-- START OF Source excerpt --

Se non leggi correttamente questo messaggio, clicca qui     29 Ottobre 2021 - 23 Cheshvan 5782
IL LIMUD A UN ANNO DALLA SCOMPARSA

Nel nome di Renzo Gattegna

Una forza tranquilla, ma determinata e con una visione di largo respiro. Un uomo venuto con l’intento di dare, non certo di prendere. Un leader che ha molto da dire al nostro futuro e non solo al nostro passato. Tante voci e tanti racconti al limud svoltosi a Roma in memoria di Renzo Gattegna a un anno dalla sua scomparsa. In evidenza, nel corso di una serata ricca di sfumature, la vita, le scelte e l’appassionato impegno in campo ebraico che ha visto come tappa più alta di un percorso i dieci anni alla guida dell’Unione delle Comunità Ebraiche Italiane (2006-2016).
A fare gli onori di casa Bruno Sed, presidente del centro Pitigliani di Roma, che ha evidenziato quanto Gattegna, con il suo modo di agire rispettoso verso chiunque, abbia rappresentato un modello “di come ci si debba comportare”. E Ruth Dureghello, presidente della Comunità ebraica di Roma, che ha elogiato “la sua capacità di condividere, accogliere, indirizzare”, oltre “a un’innata capacità di gestire problemi complicati”.
Si è aperta poi la fase delle testimonianze, coordinata dall’ex presidente del Benè Berith Federico Ascarelli. Ad inaugurarla Giovanni Maria Flick, ex presidente della Corte costituzionale ed ex ministro di Grazia e Giustizia i cui primi contatti con Gattegna risalgono ai tempi del processo al criminale nazista Priebke. “È la Memoria che rende libere le persone. Un pensiero che ho condiviso con Renzo, una sorta di fratello maggiore. Fu lui – ha affermato – a spingermi a ricoprire la carica di presidente onorario della Fondazione Museo della Shoah”. Con Gattegna, l’attestazione di Flick, “ho sempre lavorato bene”. Merito anche del suo “carattere di gentiluomo, della sua sincerità e apertura al dialogo: mai l’ho sentito reagire aspramente contro nessuno”.

-- END OF Source excerpt --
-- START OF Material provided --

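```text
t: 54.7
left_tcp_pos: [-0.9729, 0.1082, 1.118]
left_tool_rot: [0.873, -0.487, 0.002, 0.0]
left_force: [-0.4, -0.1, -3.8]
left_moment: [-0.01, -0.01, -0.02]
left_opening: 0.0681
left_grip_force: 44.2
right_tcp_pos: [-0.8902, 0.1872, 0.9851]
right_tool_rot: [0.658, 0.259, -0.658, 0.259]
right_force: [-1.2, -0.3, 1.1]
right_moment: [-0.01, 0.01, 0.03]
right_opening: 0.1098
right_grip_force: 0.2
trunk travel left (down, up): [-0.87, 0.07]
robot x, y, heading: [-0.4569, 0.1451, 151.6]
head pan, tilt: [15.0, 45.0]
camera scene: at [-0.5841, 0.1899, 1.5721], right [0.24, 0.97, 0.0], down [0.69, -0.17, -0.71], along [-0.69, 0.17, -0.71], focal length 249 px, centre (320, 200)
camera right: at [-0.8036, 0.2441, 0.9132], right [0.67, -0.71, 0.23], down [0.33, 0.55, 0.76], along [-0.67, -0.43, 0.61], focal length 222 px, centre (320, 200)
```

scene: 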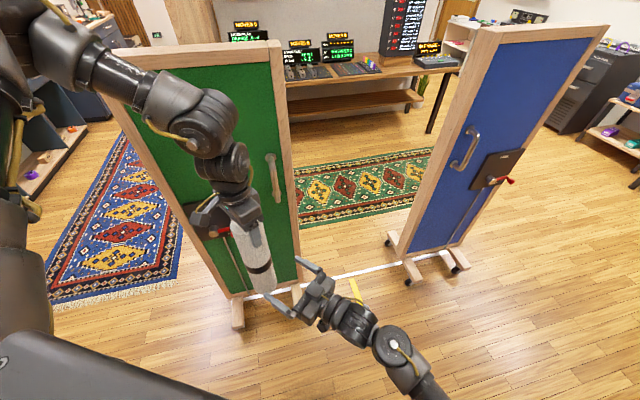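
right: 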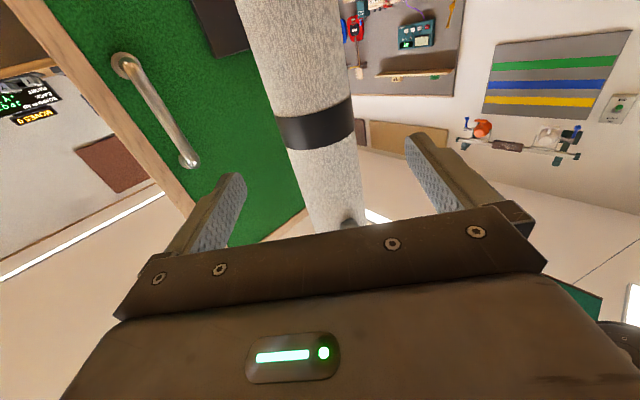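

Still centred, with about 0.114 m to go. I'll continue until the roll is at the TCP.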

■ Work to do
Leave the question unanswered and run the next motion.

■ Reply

-- END OF Material provided --

■ Work to do
Extract from the source excerpt the words running from "Una forza tranquilla, ma" to "Ebraiche Italiane (2006-2016).".

■ Reply
Una forza tranquilla, ma determinata e con una visione di largo respiro. Un uomo venuto con l’intento di dare, non certo di prendere. Un leader che ha molto da dire al nostro futuro e non solo al nostro passato. Tante voci e tanti racconti al limud svoltosi a Roma in memoria di Renzo Gattegna a un anno dalla sua scomparsa. In evidenza, nel corso di una serata ricca di sfumature, la vita, le scelte e l’appassionato impegno in campo ebraico che ha visto come tappa più alta di un percorso i dieci anni alla guida dell’Unione delle Comunità Ebraiche Italiane (2006-2016).